Immelt outlined several strategies to control costs that he said would not stifle innovation. To begin with, costs at every level of the industry must be clearer. “There needs to be broad transparency in the industry so that people can really understand what they are doing. [Health care] is the least transparent industry of any that we deal with,” he said.
Consumers need to understand these costs, and they will play an important role in tackling them. Businesses must look for ways to “engage consumers to be healthier, more well informed and more accountable” in their health-related decisions, with a particular emphasis on prevention. “In the end, prevention is going to be the only thing that can help us really bend the cost curve,” he said. The future of health insurance, he added, will be high-deductible consumer-driven plans.
That is the route GE took in 2009 when it changed plans for the first time in 21 years. Preventative care is covered and catastrophic risk is off the table for employees. But for all non-preventive care and all medications, employees have high deductibles before insurance coverage kicks in. The company combined it with health education and programs aimed at making employees healthier. That, Immelt said, made employees more cost-conscious consumers. Taking that approach, Immelt said, could lower a company’s health care costs by between 10 percent and 20 percent. “People have to be accountable for their own health,” he said.
But changes in insurance plan structure can only go so far. As Immelt sees it, the health care industry itself is a trickle-down one that has always focused on providing best-of-breed innovations first, then gradually looking at ways to reduce costs. But that paradigm must change, he said. Companies must simultaneously develop technologies at multiple price points, and some — including GE — are now doing so.
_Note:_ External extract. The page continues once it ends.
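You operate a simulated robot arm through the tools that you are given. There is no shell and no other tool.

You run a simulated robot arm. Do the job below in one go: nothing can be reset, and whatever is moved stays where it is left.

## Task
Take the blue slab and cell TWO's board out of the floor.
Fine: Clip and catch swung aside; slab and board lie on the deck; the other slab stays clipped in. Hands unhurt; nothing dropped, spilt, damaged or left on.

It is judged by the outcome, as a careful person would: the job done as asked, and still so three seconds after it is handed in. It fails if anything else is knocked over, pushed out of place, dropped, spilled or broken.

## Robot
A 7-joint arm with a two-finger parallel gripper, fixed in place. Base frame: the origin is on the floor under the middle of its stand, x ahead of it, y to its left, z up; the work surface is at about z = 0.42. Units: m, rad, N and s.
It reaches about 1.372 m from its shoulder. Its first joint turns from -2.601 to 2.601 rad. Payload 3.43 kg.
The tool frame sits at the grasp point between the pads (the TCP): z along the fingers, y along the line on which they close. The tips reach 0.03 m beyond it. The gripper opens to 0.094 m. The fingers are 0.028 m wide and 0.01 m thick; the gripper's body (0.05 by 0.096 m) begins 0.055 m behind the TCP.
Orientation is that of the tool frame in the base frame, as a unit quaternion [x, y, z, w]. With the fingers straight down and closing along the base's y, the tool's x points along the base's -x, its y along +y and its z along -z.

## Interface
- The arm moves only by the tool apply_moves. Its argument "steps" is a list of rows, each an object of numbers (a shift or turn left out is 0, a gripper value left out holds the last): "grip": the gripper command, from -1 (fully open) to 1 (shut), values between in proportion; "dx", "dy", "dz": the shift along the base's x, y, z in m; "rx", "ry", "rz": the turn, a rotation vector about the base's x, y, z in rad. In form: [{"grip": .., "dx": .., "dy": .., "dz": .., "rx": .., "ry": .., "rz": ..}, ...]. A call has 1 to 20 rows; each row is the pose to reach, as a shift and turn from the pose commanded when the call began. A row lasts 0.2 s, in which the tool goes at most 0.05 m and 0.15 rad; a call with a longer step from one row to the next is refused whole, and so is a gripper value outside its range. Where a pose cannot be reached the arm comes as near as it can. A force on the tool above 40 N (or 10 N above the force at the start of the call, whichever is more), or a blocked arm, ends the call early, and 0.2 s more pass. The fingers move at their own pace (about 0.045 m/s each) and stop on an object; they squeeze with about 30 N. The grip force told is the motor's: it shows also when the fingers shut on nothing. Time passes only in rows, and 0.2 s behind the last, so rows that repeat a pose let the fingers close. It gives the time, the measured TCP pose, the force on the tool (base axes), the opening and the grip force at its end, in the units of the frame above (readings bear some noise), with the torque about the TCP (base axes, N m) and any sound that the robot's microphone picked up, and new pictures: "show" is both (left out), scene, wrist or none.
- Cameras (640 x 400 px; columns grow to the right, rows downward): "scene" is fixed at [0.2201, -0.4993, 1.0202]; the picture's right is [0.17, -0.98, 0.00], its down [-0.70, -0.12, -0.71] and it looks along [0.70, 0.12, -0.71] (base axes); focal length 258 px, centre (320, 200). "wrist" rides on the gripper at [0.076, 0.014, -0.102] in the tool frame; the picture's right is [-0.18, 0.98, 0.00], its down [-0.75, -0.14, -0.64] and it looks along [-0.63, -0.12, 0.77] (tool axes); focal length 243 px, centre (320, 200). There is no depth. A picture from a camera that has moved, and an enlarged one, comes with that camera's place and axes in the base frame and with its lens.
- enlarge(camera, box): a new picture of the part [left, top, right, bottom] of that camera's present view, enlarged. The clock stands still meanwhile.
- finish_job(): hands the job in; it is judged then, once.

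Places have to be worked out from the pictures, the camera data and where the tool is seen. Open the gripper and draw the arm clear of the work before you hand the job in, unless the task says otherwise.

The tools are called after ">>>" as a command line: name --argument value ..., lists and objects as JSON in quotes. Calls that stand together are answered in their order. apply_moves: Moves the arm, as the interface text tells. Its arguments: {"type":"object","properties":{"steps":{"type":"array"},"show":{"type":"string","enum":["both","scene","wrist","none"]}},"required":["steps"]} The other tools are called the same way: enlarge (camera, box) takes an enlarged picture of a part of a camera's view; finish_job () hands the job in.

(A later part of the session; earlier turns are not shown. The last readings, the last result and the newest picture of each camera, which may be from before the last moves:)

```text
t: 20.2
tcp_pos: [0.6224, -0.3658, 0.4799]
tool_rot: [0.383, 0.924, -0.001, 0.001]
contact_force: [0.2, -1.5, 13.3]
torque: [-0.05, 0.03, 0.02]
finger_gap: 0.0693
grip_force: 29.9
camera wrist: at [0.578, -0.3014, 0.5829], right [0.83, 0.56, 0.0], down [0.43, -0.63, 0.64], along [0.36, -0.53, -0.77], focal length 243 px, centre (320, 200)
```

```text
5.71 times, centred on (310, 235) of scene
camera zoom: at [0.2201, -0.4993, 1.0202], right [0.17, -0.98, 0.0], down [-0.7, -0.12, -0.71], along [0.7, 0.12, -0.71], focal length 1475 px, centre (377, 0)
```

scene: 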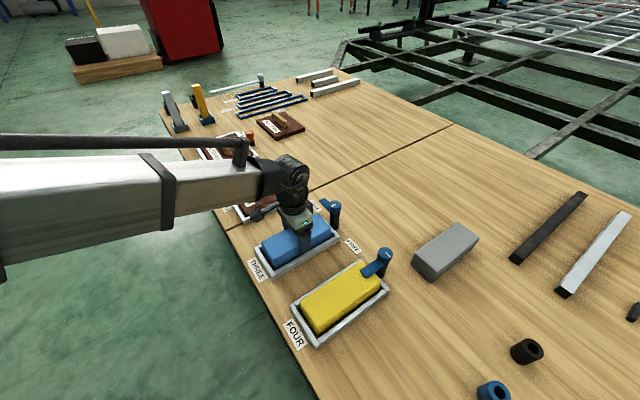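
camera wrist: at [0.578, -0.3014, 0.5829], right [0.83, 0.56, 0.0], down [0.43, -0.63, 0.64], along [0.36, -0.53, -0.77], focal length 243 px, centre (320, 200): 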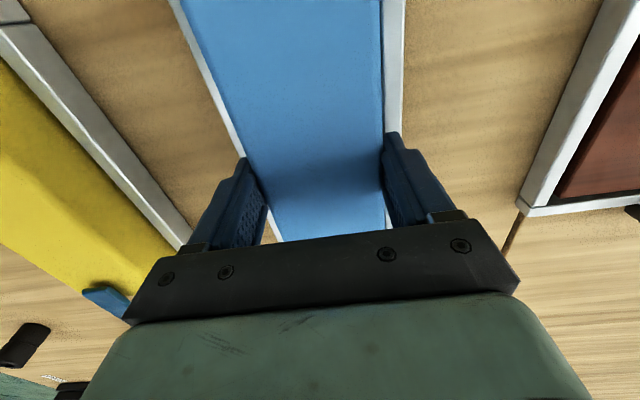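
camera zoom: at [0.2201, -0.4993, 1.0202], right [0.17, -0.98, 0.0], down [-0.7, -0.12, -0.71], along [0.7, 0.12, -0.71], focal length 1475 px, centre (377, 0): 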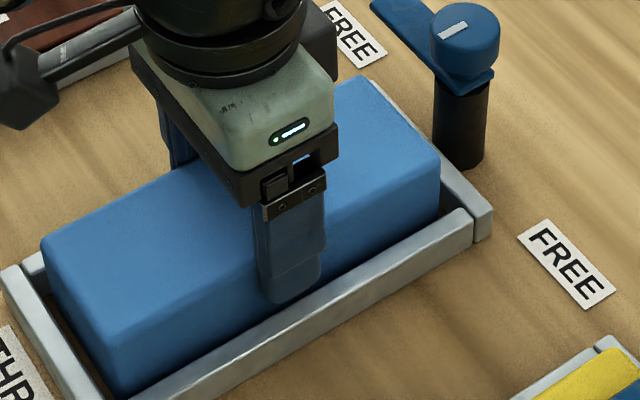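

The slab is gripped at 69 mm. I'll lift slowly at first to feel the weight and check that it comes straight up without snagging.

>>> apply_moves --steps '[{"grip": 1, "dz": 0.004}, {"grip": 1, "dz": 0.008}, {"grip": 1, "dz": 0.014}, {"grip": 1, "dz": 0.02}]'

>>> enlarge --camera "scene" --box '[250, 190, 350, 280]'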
Innovation is needed, particularly in treating chronic disease, which Immelt called the “Holy Grail.”. GE spends much of the nearly $2 billion a year it puts into health care research and development into chronic disease treatment and diagnosis. “All of the areas around marrying diagnostics and therapy to make therapy more effective is extremely important,” Immelt said.
For instance, he pointed to a new joint venture with Intel Corp. that is developing technologies to manage chronic disease and other aspects of aging, with an eye toward helping seniors live independently at home or in assisted living communities.
The health care industry must harness the power of information, as well, with Immelt saying that information technology is at the core of simultaneously lowering costs while increasing quality and access. To date, advances in health care IT have largely improved connectivity between various systems and allowed for telemedicine advances. About 90 percent of the impact of health care IT has been concentrated in those areas, in fact, Immelt said. Yet, he believes those areas account for only about 10 percent of the value that IT can bring to health care.
“There is so much knowledge that can be brought into health care. It should be digitized and put at doctor’s fingertips,” Immelt said. He also stressed using technology for remote health care, although he said it remains unclear how it will be done in the U.S. “I know for a fact that in other countries it’s really going to be driven by nurses backed up with information technology,” he added.
The bottom line: Unless the U.S. does something about health care costs, it will not see healthy employment figures. Somehow, Immelt said, the U.S. must promote accountability that drives productivity and gets inflation under control.
Simply making consumers more accountable for their health care spending won’t be enough to reduce costs. “Whether accountable care organizations can do it or not … I think it’s a good step. But health care costs in the U.S. are a big blob,” Immelt said. “Unless you take the whole blob and reduce it, the cost is just going to shift to other pockets. So we have to work on it as a system in its entirety, and that’s absolutely critical. That’s going to take public-private partnerships.”